最近は寄る年波で目が疲れやすいので、愛用のkindleの文字を大きくして通勤電車で読んでいたが、ちょいちょい出てくるエロシーンを大きな文字で読むのはなんだか気恥ずかしい。
誰も私のkindleを覗き込んだりしないだろうが、「全裸」だの「乳房」だの「股間」だのといった単語(さらにはここに書けないようなもっとエロい単語)がデカイ文字で表示されている端末を読み続けるのはちょっとした羞恥プレイである。
もしも。
もしも偶然誰かに見られたら。「女体」だの「たわわにうれ切っている」だのといった文字を見られてしまったら。何しろデカイ文字だし。
デカくてエロいその文字列を目にした人はきっとこう思うだろう。
「このオヤジ、エロいぞ。エロい上に老眼だぞ。エローガンだぞ」

しかし。
読み始めた頃はいわゆる「つかみ」のためにエロシーンを取り入れているんだと思っていたが、終盤になって、そのエロこそこの「妖星伝」という物語の大事な要素であると明かされる。
なぜエロいのか?なぜこの星に生を受けたものはすべてエロに邁進するのか(してないか?)?
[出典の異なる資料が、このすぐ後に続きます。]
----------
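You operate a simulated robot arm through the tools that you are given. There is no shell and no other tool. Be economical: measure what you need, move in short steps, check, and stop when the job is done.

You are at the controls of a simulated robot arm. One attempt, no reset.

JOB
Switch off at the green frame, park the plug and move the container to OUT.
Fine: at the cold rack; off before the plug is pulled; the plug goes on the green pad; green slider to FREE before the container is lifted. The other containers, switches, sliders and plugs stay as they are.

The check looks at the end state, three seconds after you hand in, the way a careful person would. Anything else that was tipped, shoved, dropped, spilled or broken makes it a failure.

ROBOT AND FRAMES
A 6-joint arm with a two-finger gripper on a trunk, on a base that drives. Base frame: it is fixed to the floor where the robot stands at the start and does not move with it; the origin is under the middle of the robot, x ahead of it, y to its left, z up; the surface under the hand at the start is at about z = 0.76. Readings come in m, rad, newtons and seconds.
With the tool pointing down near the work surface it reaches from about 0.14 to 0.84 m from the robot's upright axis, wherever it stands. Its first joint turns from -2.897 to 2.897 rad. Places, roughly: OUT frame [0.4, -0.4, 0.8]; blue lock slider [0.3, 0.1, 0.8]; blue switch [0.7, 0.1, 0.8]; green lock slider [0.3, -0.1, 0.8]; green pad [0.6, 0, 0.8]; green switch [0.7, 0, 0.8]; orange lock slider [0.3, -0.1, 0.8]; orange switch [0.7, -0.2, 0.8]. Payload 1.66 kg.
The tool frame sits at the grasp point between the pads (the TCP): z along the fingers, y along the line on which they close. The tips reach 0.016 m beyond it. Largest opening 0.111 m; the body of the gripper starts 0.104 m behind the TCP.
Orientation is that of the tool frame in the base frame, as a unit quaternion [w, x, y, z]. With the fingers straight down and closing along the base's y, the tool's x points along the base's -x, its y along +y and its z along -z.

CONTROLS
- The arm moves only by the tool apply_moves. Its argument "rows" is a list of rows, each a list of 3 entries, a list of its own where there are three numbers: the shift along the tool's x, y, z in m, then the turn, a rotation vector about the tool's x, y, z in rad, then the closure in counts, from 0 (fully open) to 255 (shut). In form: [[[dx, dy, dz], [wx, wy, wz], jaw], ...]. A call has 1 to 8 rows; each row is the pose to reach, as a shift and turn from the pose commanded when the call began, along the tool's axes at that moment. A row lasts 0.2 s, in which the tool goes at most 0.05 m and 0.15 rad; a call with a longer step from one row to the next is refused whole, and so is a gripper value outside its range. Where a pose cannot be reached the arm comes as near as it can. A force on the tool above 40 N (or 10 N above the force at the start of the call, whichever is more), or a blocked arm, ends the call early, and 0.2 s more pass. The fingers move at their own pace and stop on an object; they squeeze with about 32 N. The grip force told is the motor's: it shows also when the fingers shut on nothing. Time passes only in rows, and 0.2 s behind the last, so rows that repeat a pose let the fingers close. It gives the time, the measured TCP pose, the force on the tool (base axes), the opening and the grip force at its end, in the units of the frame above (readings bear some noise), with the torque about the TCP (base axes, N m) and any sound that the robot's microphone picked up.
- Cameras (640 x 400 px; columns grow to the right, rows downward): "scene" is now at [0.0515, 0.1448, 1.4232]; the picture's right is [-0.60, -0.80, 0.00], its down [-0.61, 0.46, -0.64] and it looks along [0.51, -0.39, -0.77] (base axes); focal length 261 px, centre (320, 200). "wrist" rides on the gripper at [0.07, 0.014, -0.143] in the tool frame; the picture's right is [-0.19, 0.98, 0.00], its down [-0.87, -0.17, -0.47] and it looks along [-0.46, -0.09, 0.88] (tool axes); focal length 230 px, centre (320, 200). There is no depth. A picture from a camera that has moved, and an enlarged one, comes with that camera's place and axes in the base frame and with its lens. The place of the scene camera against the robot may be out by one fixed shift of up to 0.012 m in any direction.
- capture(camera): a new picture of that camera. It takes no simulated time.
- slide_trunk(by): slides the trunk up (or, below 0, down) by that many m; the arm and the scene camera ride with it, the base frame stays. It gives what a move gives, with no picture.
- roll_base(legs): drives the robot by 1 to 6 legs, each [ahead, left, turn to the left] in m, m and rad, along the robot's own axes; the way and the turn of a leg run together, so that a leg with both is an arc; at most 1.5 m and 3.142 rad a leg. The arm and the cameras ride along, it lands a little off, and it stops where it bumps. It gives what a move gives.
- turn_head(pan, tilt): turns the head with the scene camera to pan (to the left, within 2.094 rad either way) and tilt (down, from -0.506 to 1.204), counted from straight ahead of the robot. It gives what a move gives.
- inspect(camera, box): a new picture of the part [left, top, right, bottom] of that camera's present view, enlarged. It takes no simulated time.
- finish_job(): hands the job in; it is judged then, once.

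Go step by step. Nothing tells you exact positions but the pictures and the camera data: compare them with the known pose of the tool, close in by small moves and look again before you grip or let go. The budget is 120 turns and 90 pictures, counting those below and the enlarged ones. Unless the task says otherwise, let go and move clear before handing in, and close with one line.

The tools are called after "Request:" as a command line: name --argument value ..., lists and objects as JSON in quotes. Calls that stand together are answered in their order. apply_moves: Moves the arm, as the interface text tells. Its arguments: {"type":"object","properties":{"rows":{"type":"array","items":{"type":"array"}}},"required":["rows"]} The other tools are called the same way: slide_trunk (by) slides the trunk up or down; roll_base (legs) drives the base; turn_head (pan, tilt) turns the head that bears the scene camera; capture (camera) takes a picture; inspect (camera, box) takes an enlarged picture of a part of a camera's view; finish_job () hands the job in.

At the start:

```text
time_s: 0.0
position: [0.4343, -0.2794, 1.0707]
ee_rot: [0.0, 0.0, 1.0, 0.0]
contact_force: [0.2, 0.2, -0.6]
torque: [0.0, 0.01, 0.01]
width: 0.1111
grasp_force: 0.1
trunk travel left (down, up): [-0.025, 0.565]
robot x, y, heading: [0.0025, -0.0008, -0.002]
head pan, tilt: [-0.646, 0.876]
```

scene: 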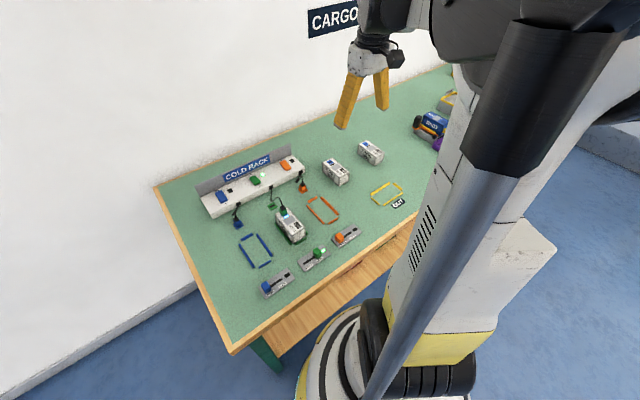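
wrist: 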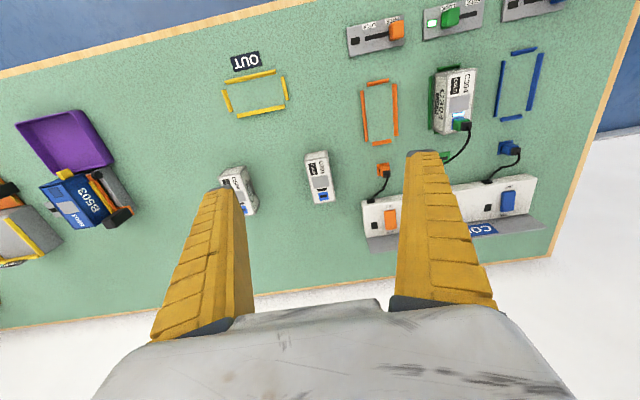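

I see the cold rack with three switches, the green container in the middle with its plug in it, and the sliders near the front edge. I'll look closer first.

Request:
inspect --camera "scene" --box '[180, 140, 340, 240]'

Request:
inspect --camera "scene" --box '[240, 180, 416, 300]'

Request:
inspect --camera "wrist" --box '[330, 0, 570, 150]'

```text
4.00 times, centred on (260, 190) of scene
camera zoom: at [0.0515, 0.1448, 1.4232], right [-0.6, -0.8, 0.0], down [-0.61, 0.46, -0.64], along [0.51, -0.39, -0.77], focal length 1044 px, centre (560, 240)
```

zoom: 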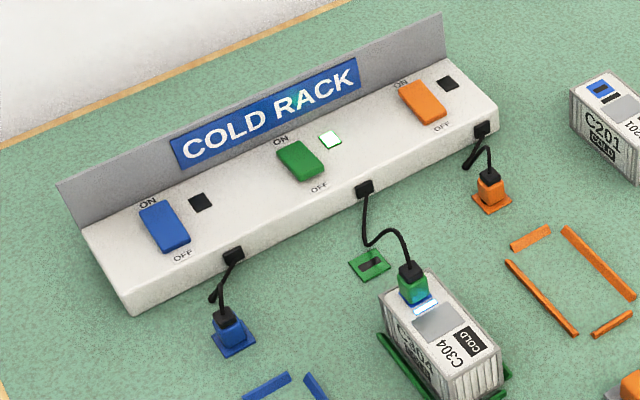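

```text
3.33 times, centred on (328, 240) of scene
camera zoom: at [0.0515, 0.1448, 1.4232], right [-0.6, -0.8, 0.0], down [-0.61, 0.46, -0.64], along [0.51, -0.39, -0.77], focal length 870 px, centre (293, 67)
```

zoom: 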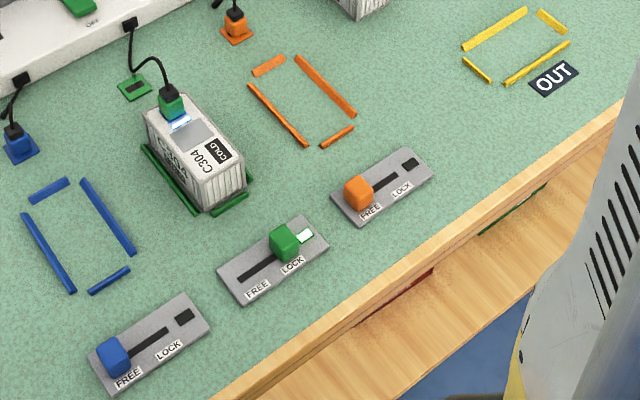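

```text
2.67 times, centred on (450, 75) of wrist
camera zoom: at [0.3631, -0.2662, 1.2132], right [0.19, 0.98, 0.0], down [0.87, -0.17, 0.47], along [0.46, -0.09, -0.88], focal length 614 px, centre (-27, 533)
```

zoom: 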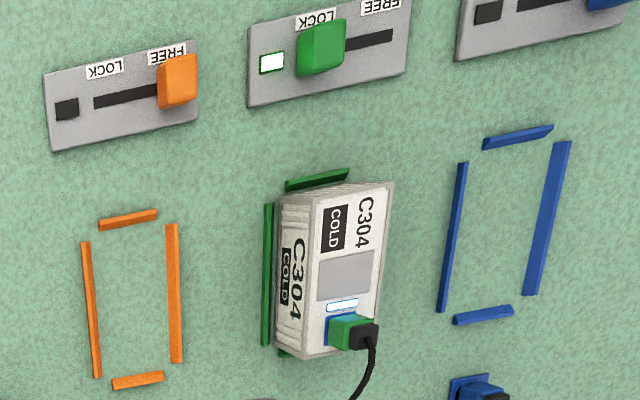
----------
このエロの秘密は物語の設定上のものだが、現実でも、「そうか。エロでいいんだ。っていうかエロっつたってそもそもは生殖のためのものじゃないか。何を恥じ入ることがある」という気持ちにさせてくれる。
生きればいいのだ。たとえ心はエロくても。

長い物語だが、宇宙、時間、進化、生命、といった大きなものから、人間ひとりのささやかな幸せの感じ方まで、大小の要素で構造されていて、これだけの長さは必要だよな、と思った。
前に書いたけど吉川英治の『宮本武蔵』の水増し感とは正反対。納得の長さ。
読み始めた時には、先は果てしなく長く感じたけど、どういう話か見え始めてくると、いつまでも読み続けたい気持ちになる。長い物語はこうでなくちゃね。